Proposals for "reparations," particularly to compensate for slavery, are mostly short-sighted, silly and unserious.
But there are time when some form of compensation for past evils really does seem appropriate—and, incredibly, California has managed to find it in the case of the Bruce family:
By 1912, Charles and Willa Bruce had made their way to California. Willa paid $1,225 for the first of two lots along the Strand between 26th and 27th streets and ran a popular lodge, cafe and dance hall that extended a rare welcome to Black families seeking a weekend by the sea.
Many called the area Bruce's Beach. A few more Black families, drawn to this new community, bought and built their own cottages next door.
But the Bruces and their guests faced increasing threats from white neighbors. The Ku Klux Klan and local real estate agents purportedly plotted ways to harass them.
Well, that didn't work, so the local racists turned instead to the government, which eventually managed to run them out of town:
[C]ity officials in 1924 condemned the neighborhood and seized more than two dozen properties through eminent domain. The reason, they said, was an urgent need for a public park.
Ahh, yes, that old "urgent need for a public park." The government always has an "urgent need" for someone's property, doesn't it?

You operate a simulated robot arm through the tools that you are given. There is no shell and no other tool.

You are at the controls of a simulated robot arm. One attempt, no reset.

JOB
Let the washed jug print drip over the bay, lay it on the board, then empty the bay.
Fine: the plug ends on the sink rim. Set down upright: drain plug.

Naturally, unsurprisingly, the government did nothing with the parcels it snatched from the Bruce family. Now it intends to give it back to the descendants of those from which it took the property—and brother, the government is making good on it:
The beachfront property, estimated to be worth $20 million after a complicated appraisal, would be transferred to the Bruce family following an escrow process, according to the proposed plan released late Wednesday. The county would then rent the property from the Bruces for $413,000 per year and maintain a county lifeguard facility at the site.
The family is gonna need to get one of those counter doohickeys to keep track of all the cash they're going to be bringing in:
Big congratulations to the Bruces for their long-ago-owned, newly acquired L.A. County beachfront property!